_DATA LINES_
--- start ---

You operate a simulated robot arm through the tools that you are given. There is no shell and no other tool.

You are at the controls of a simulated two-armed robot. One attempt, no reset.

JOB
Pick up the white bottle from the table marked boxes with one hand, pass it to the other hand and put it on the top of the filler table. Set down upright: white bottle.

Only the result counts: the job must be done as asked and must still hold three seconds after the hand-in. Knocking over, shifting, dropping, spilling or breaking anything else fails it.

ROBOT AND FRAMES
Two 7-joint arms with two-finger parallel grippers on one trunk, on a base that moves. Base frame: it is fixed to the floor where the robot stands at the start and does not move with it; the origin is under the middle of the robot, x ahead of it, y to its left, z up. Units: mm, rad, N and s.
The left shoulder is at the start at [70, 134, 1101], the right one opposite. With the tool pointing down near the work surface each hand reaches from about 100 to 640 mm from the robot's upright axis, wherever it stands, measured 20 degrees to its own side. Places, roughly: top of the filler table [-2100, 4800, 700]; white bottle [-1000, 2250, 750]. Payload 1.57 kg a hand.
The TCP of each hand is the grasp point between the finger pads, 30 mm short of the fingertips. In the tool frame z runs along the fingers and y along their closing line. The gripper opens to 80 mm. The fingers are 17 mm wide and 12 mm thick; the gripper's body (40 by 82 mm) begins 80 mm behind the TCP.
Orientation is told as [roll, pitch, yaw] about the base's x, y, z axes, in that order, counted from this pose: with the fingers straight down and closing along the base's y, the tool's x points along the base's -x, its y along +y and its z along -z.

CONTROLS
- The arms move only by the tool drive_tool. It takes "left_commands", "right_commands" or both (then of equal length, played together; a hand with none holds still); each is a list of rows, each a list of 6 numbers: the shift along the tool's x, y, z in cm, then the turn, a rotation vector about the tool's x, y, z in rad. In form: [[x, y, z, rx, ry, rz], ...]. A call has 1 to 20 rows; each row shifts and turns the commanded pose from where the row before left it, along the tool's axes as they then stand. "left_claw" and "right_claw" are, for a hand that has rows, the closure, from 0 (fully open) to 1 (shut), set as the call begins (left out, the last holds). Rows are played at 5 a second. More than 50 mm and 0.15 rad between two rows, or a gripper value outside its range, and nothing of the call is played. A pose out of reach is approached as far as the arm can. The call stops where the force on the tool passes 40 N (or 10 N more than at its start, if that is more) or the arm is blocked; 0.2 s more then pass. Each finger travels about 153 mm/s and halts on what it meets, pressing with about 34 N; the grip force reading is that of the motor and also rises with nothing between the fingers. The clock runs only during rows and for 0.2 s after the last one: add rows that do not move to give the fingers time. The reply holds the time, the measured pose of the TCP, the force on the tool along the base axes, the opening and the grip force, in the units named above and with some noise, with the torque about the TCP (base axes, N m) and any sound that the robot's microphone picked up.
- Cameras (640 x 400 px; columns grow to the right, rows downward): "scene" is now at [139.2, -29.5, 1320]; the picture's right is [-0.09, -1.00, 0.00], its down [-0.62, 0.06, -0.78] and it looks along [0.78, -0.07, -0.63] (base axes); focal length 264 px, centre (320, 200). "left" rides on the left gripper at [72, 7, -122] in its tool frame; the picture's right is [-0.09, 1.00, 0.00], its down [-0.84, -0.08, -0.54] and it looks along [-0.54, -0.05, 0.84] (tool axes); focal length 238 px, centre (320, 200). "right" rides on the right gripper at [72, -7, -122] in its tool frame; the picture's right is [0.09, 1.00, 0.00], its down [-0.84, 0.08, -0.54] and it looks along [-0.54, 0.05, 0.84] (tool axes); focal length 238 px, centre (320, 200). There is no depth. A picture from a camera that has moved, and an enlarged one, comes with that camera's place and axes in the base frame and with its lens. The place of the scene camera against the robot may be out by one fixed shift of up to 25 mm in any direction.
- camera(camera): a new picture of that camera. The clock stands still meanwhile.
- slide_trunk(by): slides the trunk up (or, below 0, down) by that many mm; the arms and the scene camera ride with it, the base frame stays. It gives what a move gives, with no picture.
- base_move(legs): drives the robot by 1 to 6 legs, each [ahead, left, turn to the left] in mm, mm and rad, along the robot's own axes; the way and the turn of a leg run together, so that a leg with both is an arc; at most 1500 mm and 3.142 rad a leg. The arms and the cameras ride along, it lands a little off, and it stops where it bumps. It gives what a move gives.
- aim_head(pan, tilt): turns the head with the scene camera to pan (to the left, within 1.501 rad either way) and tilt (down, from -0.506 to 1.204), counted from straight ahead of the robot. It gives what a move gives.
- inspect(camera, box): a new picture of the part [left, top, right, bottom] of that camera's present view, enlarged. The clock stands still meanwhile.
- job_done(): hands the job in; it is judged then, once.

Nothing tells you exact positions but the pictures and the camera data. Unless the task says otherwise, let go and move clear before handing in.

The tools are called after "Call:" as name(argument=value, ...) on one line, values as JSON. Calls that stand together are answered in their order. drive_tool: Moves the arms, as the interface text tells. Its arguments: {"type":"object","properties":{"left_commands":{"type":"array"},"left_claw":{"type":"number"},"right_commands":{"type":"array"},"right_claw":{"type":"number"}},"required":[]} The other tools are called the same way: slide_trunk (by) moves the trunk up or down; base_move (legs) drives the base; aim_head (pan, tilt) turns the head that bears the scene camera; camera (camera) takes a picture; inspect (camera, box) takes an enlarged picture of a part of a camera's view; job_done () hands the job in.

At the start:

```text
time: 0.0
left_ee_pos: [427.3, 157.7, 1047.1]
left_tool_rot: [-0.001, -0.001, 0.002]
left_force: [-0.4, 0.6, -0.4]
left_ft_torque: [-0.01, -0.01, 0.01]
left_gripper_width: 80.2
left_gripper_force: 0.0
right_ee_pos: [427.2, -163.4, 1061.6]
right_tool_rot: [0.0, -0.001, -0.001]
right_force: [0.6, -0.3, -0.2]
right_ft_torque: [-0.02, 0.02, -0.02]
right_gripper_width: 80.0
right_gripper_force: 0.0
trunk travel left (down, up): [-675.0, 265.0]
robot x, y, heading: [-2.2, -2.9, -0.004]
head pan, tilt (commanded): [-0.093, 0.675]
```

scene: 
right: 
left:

--- end ---

Please reproduce every line of the material word for word.

You operate a simulated robot arm through the tools that you are given. There is no shell and no other tool.

You are at the controls of a simulated two-armed robot. One attempt, no reset.

JOB
Pick up the white bottle from the table marked boxes with one hand, pass it to the other hand and put it on the top of the filler table. Set down upright: white bottle.

Only the result counts: the job must be done as asked and must still hold three seconds after the hand-in. Knocking over, shifting, dropping, spilling or breaking anything else fails it.

ROBOT AND FRAMES
Two 7-joint arms with two-finger parallel grippers on one trunk, on a base that moves. Base frame: it is fixed to the floor where the robot stands at the start and does not move with it; the origin is under the middle of the robot, x ahead of it, y to its left, z up. Units: mm, rad, N and s.
The left shoulder is at the start at [70, 134, 1101], the right one opposite. With the tool pointing down near the work surface each hand reaches from about 100 to 640 mm from the robot's upright axis, wherever it stands, measured 20 degrees to its own side. Places, roughly: top of the filler table [-2100, 4800, 700]; white bottle [-1000, 2250, 750]. Payload 1.57 kg a hand.
The TCP of each hand is the grasp point between the finger pads, 30 mm short of the fingertips. In the tool frame z runs along the fingers and y along their closing line. The gripper opens to 80 mm. The fingers are 17 mm wide and 12 mm thick; the gripper's body (40 by 82 mm) begins 80 mm behind the TCP.
Orientation is told as [roll, pitch, yaw] about the base's x, y, z axes, in that order, counted from this pose: with the fingers straight down and closing along the base's y, the tool's x points along the base's -x, its y along +y and its z along -z.

CONTROLS
- The arms move only by the tool drive_tool. It takes "left_commands", "right_commands" or both (then of equal length, played together; a hand with none holds still); each is a list of rows, each a list of 6 numbers: the shift along the tool's x, y, z in cm, then the turn, a rotation vector about the tool's x, y, z in rad. In form: [[x, y, z, rx, ry, rz], ...]. A call has 1 to 20 rows; each row shifts and turns the commanded pose from where the row before left it, along the tool's axes as they then stand. "left_claw" and "right_claw" are, for a hand that has rows, the closure, from 0 (fully open) to 1 (shut), set as the call begins (left out, the last holds). Rows are played at 5 a second. More than 50 mm and 0.15 rad between two rows, or a gripper value outside its range, and nothing of the call is played. A pose out of reach is approached as far as the arm can. The call stops where the force on the tool passes 40 N (or 10 N more than at its start, if that is more) or the arm is blocked; 0.2 s more then pass. Each finger travels about 153 mm/s and halts on what it meets, pressing with about 34 N; the grip force reading is that of the motor and also rises with nothing between the fingers. The clock runs only during rows and for 0.2 s after the last one: add rows that do not move to give the fingers time. The reply holds the time, the measured pose of the TCP, the force on the tool along the base axes, the opening and the grip force, in the units named above and with some noise, with the torque about the TCP (base axes, N m) and any sound that the robot's microphone picked up.
- Cameras (640 x 400 px; columns grow to the right, rows downward): "scene" is now at [139.2, -29.5, 1320]; the picture's right is [-0.09, -1.00, 0.00], its down [-0.62, 0.06, -0.78] and it looks along [0.78, -0.07, -0.63] (base axes); focal length 264 px, centre (320, 200). "left" rides on the left gripper at [72, 7, -122] in its tool frame; the picture's right is [-0.09, 1.00, 0.00], its down [-0.84, -0.08, -0.54] and it looks along [-0.54, -0.05, 0.84] (tool axes); focal length 238 px, centre (320, 200). "right" rides on the right gripper at [72, -7, -122] in its tool frame; the picture's right is [0.09, 1.00, 0.00], its down [-0.84, 0.08, -0.54] and it looks along [-0.54, 0.05, 0.84] (tool axes); focal length 238 px, centre (320, 200). There is no depth. A picture from a camera that has moved, and an enlarged one, comes with that camera's place and axes in the base frame and with its lens. The place of the scene camera against the robot may be out by one fixed shift of up to 25 mm in any direction.
- camera(camera): a new picture of that camera. The clock stands still meanwhile.
- slide_trunk(by): slides the trunk up (or, below 0, down) by that many mm; the arms and the scene camera ride with it, the base frame stays. It gives what a move gives, with no picture.
- base_move(legs): drives the robot by 1 to 6 legs, each [ahead, left, turn to the left] in mm, mm and rad, along the robot's own axes; the way and the turn of a leg run together, so that a leg with both is an arc; at most 1500 mm and 3.142 rad a leg. The arms and the cameras ride along, it lands a little off, and it stops where it bumps. It gives what a move gives.
- aim_head(pan, tilt): turns the head with the scene camera to pan (to the left, within 1.501 rad either way) and tilt (down, from -0.506 to 1.204), counted from straight ahead of the robot. It gives what a move gives.
- inspect(camera, box): a new picture of the part [left, top, right, bottom] of that camera's present view, enlarged. The clock stands still meanwhile.
- job_done(): hands the job in; it is judged then, once.

Nothing tells you exact positions but the pictures and the camera data. Unless the task says otherwise, let go and move clear before handing in.

The tools are called after "Call:" as name(argument=value, ...) on one line, values as JSON. Calls that stand together are answered in their order. drive_tool: Moves the arms, as the interface text tells. Its arguments: {"type":"object","properties":{"left_commands":{"type":"array"},"left_claw":{"type":"number"},"right_commands":{"type":"array"},"right_claw":{"type":"number"}},"required":[]} The other tools are called the same way: slide_trunk (by) moves the trunk up or down; base_move (legs) drives the base; aim_head (pan, tilt) turns the head that bears the scene camera; camera (camera) takes a picture; inspect (camera, box) takes an enlarged picture of a part of a camera's view; job_done () hands the job in.

At the start:

```text
time: 0.0
left_ee_pos: [427.3, 157.7, 1047.1]
left_tool_rot: [-0.001, -0.001, 0.002]
left_force: [-0.4, 0.6, -0.4]
left_ft_torque: [-0.01, -0.01, 0.01]
left_gripper_width: 80.2
left_gripper_force: 0.0
right_ee_pos: [427.2, -163.4, 1061.6]
right_tool_rot: [0.0, -0.001, -0.001]
right_force: [0.6, -0.3, -0.2]
right_ft_torque: [-0.02, 0.02, -0.02]
right_gripper_width: 80.0
right_gripper_force: 0.0
trunk travel left (down, up): [-675.0, 265.0]
robot x, y, heading: [-2.2, -2.9, -0.004]
head pan, tilt (commanded): [-0.093, 0.675]
```

scene: 
right: 
left:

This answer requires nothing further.